I’ve had 13 Ways of Looking at a Fat Girl by Mona Awad bookmarked via Kirkus review for months and I finally requested it at the library and basically inhaled it within three days.
Quick synopsis: Lizzie is a self-proclaimed fat girl before the age of self proclamation was something to be proud of. Before you could openly call yourself fat and feel unashamed doing so. She’s gothy and witty and desperate to feel acceptance in her skin. It is funny as I write this because I wonder to myself, “What is it that Lizzie truly wants in the first third of the book?” It’s not as much self-acceptance, it’s external love–companionship. She seeks out people via the internet on dating websites that like the same music and books as her, she has affairs where she showers others in love and affection but she is treated as a throwaway object one too many times. The saddest part of it all: she is never ignorant. She knows precisely why she is being treated the way she is through every single episode throughout the book.

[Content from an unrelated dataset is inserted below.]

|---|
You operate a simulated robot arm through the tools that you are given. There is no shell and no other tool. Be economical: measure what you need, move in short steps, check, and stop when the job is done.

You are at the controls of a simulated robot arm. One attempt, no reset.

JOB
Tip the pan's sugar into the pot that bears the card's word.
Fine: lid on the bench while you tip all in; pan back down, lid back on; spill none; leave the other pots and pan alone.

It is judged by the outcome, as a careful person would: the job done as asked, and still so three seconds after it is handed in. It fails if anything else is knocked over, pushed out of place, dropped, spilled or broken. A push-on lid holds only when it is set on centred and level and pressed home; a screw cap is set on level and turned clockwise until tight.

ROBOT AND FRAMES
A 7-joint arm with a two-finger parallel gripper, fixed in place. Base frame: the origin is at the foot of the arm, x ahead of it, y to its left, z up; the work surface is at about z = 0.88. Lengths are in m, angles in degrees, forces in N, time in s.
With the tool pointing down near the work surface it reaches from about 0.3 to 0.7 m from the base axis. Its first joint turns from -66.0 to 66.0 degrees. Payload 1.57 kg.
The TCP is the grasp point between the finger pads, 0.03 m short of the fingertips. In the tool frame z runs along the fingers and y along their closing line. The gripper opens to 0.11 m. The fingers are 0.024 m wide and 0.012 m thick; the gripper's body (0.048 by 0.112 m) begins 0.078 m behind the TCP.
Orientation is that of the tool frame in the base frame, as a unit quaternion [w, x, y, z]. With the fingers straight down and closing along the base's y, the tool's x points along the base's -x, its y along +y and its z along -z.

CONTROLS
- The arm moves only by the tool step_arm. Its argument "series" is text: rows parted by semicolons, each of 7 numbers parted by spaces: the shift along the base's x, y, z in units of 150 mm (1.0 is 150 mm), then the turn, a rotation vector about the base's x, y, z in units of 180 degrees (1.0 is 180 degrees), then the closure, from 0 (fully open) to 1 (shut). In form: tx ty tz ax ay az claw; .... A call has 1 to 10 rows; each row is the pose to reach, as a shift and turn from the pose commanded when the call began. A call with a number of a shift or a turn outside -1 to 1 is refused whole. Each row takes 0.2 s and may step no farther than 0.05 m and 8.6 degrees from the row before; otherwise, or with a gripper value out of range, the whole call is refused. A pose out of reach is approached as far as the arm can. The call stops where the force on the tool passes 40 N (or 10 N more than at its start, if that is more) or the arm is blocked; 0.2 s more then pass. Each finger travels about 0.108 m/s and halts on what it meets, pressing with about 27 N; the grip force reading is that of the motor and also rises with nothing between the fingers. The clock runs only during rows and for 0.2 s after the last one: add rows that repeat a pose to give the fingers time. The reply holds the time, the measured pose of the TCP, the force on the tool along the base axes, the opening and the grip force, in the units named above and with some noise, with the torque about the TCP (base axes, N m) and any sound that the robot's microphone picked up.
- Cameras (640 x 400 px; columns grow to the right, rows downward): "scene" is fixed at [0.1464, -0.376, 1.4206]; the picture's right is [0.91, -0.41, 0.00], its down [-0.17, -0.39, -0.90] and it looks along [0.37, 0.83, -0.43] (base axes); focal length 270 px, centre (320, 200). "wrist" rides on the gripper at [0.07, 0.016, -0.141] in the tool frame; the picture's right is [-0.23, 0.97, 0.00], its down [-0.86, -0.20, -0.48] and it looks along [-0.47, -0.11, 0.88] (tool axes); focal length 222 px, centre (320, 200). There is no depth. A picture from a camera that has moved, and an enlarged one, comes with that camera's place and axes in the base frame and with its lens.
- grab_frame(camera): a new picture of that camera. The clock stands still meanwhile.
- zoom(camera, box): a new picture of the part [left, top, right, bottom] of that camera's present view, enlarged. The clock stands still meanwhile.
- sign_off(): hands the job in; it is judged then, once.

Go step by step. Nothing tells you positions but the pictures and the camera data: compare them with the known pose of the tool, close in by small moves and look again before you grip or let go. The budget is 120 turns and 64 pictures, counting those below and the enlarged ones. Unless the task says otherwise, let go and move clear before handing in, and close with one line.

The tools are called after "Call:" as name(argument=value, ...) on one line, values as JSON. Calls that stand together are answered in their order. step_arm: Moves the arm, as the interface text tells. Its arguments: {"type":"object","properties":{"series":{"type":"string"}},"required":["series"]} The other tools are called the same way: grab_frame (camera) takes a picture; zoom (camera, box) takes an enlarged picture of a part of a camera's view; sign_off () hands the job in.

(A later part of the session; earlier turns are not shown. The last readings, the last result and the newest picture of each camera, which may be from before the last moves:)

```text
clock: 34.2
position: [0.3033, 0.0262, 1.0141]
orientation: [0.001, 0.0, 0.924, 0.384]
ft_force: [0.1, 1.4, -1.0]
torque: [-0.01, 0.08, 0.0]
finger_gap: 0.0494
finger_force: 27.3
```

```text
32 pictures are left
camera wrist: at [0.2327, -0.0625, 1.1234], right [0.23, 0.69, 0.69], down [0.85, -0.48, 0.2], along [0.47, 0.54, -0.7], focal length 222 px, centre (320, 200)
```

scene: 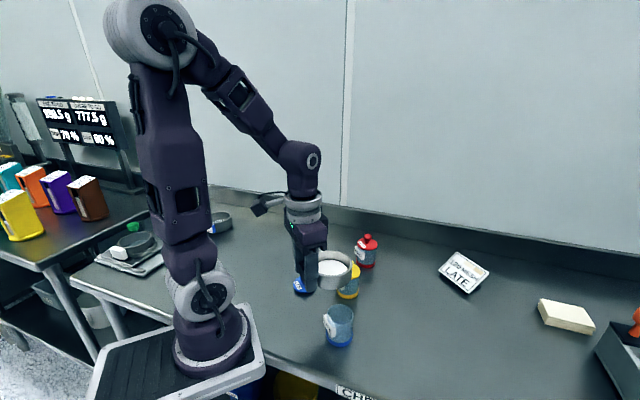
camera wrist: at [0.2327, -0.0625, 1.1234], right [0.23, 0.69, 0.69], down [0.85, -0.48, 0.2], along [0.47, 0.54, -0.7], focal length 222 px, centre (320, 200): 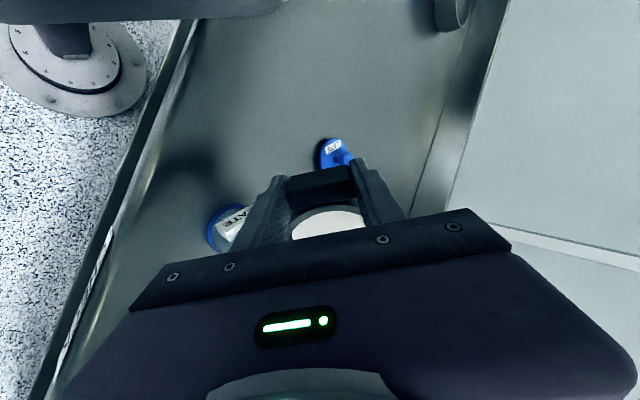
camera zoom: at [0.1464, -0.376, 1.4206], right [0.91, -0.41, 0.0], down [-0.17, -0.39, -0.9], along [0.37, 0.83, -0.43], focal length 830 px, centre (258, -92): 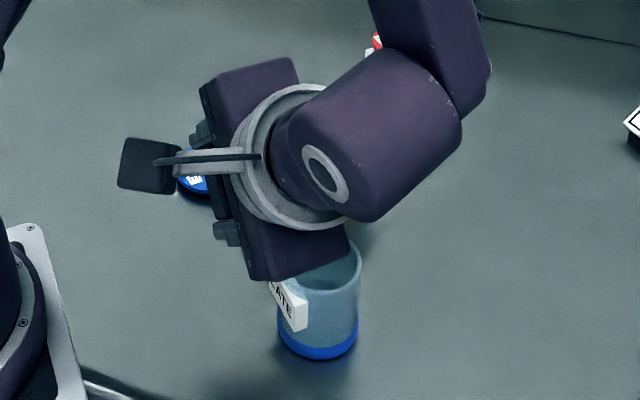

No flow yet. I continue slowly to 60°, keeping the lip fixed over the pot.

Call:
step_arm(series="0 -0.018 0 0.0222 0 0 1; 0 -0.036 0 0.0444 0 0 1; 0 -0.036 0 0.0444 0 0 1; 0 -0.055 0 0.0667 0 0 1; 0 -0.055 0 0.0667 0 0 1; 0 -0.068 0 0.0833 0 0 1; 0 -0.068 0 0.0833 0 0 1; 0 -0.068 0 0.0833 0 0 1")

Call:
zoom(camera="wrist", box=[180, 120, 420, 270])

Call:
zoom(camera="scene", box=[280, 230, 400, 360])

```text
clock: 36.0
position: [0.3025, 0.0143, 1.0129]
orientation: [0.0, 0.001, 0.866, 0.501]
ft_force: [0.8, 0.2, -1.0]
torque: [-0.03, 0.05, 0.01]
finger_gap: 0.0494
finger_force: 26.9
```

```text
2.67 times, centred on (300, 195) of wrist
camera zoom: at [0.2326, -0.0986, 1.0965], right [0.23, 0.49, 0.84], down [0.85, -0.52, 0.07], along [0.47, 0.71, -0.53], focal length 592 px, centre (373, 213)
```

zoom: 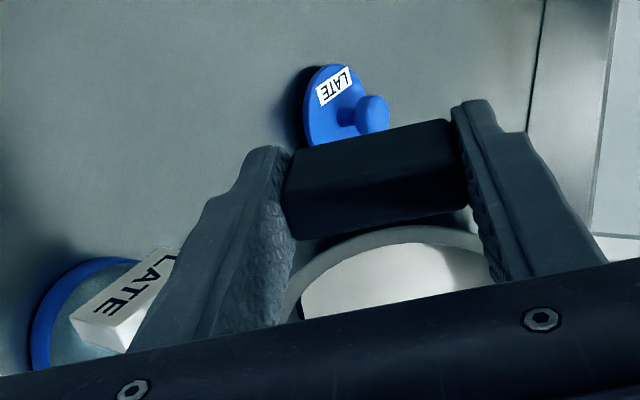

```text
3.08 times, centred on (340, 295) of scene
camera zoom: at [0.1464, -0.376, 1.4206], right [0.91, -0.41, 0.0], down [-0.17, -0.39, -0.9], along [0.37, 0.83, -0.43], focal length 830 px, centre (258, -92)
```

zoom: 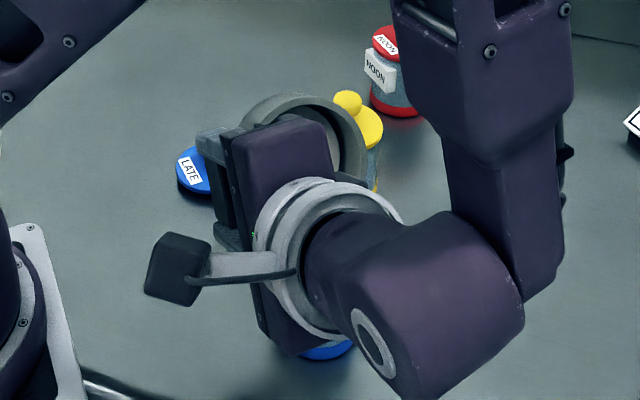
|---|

So Lizzie grows older and goes by Beth, and Elizabeth, and Liz. She loses a lot of weight but it never feels like she has moved as far as she thinks she has. The saddest part of the book is realizing how much she has sacrificed in this journey to be what she thought she had to become in order to be loved: she lost consuming JOY. She lost going out to dinners or lunches with friends and just eating, she lost feeling relaxed at get-togethers and instead feels increasingly hostile because she knows what the average person thinks of the person she once was in her skin. There’s something so intimate and familiar of feeling so hostile–example, at a barbeque a seven year old is asking, “Didn’t you used to be really fat?” and she is cut off by her mother, and Lizzie (Elizabeth by this point) is grateful, because she knows she couldn’t mentally take being called fat, even in the past tense, as she eats salad and a veggie patty at a barbeque and thinks about being so damned by her sacrifice.
I love talking about books and feeling like the possibilities are endless, especially in short story collections. This book didn’t particularly have a happy ending, which I wanted so desperately for Lizzie. But that’s the reality of feeling fixated on weight and trying to always become a vision of what you think you need to be to be loved or appreciated. But holy fuck, I’ve never seen a more accurate telling of so many pressures a fat girl feels. Example: fucking around with a jackass just because you know you can’t do better. Not forcing them to treat you better because you know you can’t do better. Just that underlined feeling, “I can’t do better.”
Wow, have I felt that, and wow I have never seen it written like that. It’s a feeling I can never particularly dictate to someone, even when I try to describe horrid people I used to know to my boyfriend. That question of “Why?” is so difficult to answer and a skinny person will never really know.
Anywho, pick it up! Working on a Kirkus review this week but then I’m on to Wild by Cheryl Strayed, because I’ve heard so much about how great she is and I’m on a memoir kick.